To think JOVI is not the only platonic friendship I cherish. I’m blessed with so many friends that have helped me rise in various situations

Words might not explain how I cherish these people but it should explain to you the importance of having the right friends and cherishing them. That settled, let me share a few reasons while you should take platonic friendships seriously.

Friends aid easing of life tensions

Whether you keep same-sex or opposite-sex friends, they are very important in ensuring you live a stress-free life. Having someone, you can trust and be safe with, go out with, lend a helping hand in different situations is a major reason you should consider and value platonic friendships. The memories we build with friends aid our mental health. With good friends, you are open to creating more beautiful memories capable of improving your mental health and longevity. Friends ensure that we do not go through the inevitable low times of life alone. Those low times come and truly what you would need wouldn’t be family by blood ties or romantic relationships alone.
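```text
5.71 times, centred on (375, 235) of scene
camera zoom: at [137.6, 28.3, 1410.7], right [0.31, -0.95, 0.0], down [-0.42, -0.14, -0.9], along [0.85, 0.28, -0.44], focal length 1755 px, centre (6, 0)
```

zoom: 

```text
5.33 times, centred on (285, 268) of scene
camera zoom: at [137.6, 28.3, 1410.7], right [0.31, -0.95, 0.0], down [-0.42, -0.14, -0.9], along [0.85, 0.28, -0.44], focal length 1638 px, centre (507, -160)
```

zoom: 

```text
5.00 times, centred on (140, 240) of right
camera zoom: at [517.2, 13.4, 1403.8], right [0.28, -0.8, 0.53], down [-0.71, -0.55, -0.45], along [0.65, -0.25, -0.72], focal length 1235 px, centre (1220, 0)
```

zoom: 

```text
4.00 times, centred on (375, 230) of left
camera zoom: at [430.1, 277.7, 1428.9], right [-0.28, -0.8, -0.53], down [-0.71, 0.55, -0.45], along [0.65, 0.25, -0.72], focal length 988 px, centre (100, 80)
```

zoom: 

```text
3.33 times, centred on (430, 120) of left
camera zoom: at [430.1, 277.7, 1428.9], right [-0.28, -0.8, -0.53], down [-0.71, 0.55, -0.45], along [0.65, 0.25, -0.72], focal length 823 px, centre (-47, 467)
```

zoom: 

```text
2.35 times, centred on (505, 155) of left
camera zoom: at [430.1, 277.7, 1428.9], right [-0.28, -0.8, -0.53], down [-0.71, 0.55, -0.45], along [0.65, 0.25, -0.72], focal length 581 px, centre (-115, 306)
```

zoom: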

Friends are potential boosters

Keeping platonic friends contribute greatly to our growth as humans from different perspectives. If you keep good friends, you have automatically won for yourself personal cheerleaders, hype-men, and fans. The icing on this cake is you will not be sending out mandatory paychecks as a reward for their services. With friends, you are effortlessly subscribed to having your self-esteem boosted per time. Friends see your worth and support you all the way to success.

Friends are the best critic

Maybe I will be a little bit biased here. But truly, if love is blind in the figurative sense, you will mostly have some truth colored because your spouse at times wouldn’t say it as it is in order not to hurt you. Friends, I believe offer more positive criticism even in the truest form. As you journey in life, you definitely need to do some checks and balancing. Good friends are our most valuable assets. They wouldn’t mince words in pointing out your wrongs when they notice.
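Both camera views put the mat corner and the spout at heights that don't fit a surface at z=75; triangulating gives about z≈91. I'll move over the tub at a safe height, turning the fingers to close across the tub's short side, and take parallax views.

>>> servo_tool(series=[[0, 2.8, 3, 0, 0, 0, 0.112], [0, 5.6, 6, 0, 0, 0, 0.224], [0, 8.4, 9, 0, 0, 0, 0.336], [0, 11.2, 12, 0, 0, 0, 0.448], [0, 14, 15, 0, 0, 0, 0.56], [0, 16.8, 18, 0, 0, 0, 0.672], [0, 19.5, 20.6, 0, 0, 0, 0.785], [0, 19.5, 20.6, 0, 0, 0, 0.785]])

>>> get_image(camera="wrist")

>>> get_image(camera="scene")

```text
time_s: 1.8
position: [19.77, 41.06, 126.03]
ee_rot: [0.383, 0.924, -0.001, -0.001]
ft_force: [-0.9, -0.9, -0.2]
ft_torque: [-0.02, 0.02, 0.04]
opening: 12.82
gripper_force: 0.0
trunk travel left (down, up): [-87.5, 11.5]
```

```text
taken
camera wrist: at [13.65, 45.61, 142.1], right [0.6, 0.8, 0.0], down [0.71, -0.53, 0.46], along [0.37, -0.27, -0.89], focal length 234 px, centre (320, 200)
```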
With friends, you see the world better

If you are passionate about living the best of your life, keeping friends will contribute a great deal to that. Friends help us to dispel prejudices and stereotypes we have built which colors our world views. The way the universe is designed, you only know as much as the friends and connections you build. If you have all your friends from a particular tribe for instance, most likely you will know little or nothing about millions of other tribes in your immediate environment. Being open and nurturing valuable friendships helps greatly in the journey to becoming a global citizen.
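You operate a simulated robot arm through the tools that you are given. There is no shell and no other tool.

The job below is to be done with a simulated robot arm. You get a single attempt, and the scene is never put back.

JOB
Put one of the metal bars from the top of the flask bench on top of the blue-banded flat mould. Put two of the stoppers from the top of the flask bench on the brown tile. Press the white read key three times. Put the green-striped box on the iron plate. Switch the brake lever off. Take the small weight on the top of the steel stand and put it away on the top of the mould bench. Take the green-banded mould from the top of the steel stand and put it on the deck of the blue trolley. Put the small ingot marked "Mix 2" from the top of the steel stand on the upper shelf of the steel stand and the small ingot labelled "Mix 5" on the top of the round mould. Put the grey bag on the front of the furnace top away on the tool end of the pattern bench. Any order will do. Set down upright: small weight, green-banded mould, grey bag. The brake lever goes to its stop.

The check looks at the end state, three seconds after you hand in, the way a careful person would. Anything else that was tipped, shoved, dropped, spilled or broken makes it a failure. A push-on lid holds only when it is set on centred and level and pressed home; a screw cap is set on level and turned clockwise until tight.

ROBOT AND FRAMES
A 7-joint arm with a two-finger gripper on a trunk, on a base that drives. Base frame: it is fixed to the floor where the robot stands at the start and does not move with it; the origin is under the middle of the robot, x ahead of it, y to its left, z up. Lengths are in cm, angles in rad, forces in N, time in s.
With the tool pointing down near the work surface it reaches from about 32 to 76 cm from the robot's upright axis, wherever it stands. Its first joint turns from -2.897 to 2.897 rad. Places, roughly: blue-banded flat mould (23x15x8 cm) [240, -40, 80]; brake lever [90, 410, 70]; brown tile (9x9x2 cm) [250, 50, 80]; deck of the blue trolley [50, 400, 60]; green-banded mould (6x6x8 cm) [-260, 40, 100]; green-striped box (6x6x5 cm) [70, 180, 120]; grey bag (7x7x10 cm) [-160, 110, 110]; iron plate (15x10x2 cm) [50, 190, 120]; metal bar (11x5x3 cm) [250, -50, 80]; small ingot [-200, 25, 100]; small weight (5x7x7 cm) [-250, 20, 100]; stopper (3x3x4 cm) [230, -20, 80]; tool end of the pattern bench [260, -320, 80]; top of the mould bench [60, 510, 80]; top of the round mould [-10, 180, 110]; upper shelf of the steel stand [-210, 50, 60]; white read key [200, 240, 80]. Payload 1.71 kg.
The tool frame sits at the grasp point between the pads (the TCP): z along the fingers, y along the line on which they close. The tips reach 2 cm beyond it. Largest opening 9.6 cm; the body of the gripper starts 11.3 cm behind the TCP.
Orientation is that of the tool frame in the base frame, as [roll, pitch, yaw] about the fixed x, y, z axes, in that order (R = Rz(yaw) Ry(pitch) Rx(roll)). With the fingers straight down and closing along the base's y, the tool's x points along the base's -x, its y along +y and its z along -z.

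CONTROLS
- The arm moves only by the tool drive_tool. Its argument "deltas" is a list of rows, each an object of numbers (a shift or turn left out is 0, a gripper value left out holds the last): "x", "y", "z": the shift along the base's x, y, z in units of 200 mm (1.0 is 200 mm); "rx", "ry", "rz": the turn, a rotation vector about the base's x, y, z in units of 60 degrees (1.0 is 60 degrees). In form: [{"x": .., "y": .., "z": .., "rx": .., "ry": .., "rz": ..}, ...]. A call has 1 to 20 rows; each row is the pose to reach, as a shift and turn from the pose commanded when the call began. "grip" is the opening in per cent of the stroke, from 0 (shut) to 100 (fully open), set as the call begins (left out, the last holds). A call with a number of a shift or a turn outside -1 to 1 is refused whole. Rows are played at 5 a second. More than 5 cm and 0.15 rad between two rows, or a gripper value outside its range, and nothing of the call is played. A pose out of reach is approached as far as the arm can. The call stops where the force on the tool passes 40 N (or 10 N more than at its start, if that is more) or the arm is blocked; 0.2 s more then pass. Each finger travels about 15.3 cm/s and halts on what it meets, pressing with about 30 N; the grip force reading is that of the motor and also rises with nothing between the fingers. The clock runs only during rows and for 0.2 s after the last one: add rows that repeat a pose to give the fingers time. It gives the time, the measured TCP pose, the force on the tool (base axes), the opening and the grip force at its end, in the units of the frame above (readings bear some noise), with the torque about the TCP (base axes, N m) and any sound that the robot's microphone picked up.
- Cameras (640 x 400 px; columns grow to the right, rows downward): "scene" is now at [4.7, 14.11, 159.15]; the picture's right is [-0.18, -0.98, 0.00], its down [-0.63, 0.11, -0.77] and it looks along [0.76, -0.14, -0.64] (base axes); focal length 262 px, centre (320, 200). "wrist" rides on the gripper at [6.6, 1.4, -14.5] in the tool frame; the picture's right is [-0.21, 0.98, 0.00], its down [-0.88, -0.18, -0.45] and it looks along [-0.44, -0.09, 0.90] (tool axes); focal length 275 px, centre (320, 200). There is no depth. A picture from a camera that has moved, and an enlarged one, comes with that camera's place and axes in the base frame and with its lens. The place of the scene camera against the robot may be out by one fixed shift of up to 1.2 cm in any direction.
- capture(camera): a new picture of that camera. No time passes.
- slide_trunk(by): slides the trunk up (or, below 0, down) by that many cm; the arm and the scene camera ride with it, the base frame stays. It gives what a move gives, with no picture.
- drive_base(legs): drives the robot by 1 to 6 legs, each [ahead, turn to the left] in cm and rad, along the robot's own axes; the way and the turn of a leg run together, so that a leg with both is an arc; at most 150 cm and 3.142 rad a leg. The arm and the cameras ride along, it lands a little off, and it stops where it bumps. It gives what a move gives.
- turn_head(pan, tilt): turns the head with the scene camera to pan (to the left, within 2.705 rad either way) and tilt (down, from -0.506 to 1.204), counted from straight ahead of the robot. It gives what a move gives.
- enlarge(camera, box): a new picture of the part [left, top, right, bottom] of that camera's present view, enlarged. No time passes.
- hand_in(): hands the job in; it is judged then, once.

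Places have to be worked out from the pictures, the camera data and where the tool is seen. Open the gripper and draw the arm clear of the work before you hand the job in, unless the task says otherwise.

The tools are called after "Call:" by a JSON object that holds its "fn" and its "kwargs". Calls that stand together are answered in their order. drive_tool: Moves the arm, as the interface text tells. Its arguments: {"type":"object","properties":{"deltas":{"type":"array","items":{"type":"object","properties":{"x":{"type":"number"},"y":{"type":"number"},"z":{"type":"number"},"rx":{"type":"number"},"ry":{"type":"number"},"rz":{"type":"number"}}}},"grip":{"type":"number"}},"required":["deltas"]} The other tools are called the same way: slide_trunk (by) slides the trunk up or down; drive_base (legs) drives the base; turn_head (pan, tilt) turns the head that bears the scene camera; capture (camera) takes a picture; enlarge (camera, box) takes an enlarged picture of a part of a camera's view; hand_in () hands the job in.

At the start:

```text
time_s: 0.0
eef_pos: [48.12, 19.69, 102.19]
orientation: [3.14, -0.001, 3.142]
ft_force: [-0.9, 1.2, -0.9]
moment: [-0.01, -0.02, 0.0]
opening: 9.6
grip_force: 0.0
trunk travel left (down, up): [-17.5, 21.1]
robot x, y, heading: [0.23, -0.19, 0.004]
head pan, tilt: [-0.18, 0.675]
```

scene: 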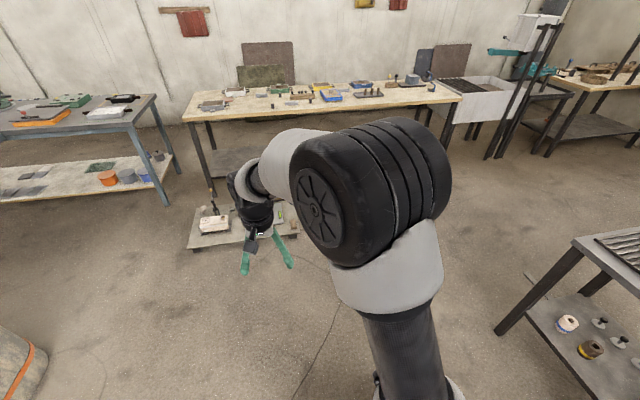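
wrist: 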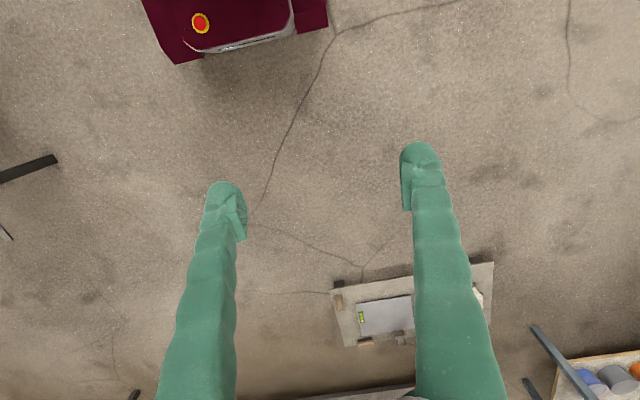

Though this list might not be exhaustive, it presents the major importance of having and nurturing platonic relationships asides romantic relationships. Funnily, some love birds would say that their partners should also fit into all of this, all the best to you. However, trust me that you would appreciate stepping out of your romantic relationship to nurture valuable friends. If they are truly valuable, you can be assured that they will even contribute to the wellness of your romantic relationship.

The next set of questions this article raises are; where do we find good friends, how do we recognize them and how do we nurture them? Do you have answers or opinions to share about these questions, I’ll be waiting for your views in the comment section.

With love,

Opeyemi Omidiji.

Read Also: A Typical Day In My Life – Lockdown Update

7 Responses

  1. This is sure inspiring, the truth is with friendship you get the same energy you serve. Many friendship these days die because of they don’t share a symbiotic relationship, they are only interested in what they get from you but do not want to give back to you. I’m sure this article helps someone out there on building a platonic relationship. Well-done dear, this is great.

  2. My view on this matter :
    1. Purposefully building platonic friendships is less stressful than directly pursuing single men. Nonetheless, your expanded network of friends will automatically put you in contact with friends of friends, some of whom will be interested in you as more than a friend.

    2. With an expanding list of friends and interesting people in your life, your judgment and patience will improve when selecting a dating partner. When your social life is full, you feel less lonely, so you are more likely to take your time and carefully choose a dating partner.

    3. Friendships are worth a lot regardless of if you get anything else out of them.

    4. Most of the time, dating someone you met online or at a grocery store is just fine. However, there are advantages to dating people that you met through a network of friends who can screen people for you. They can not only protect you from bad experiences, but also give you the inside scoop on a guy you might be interested in.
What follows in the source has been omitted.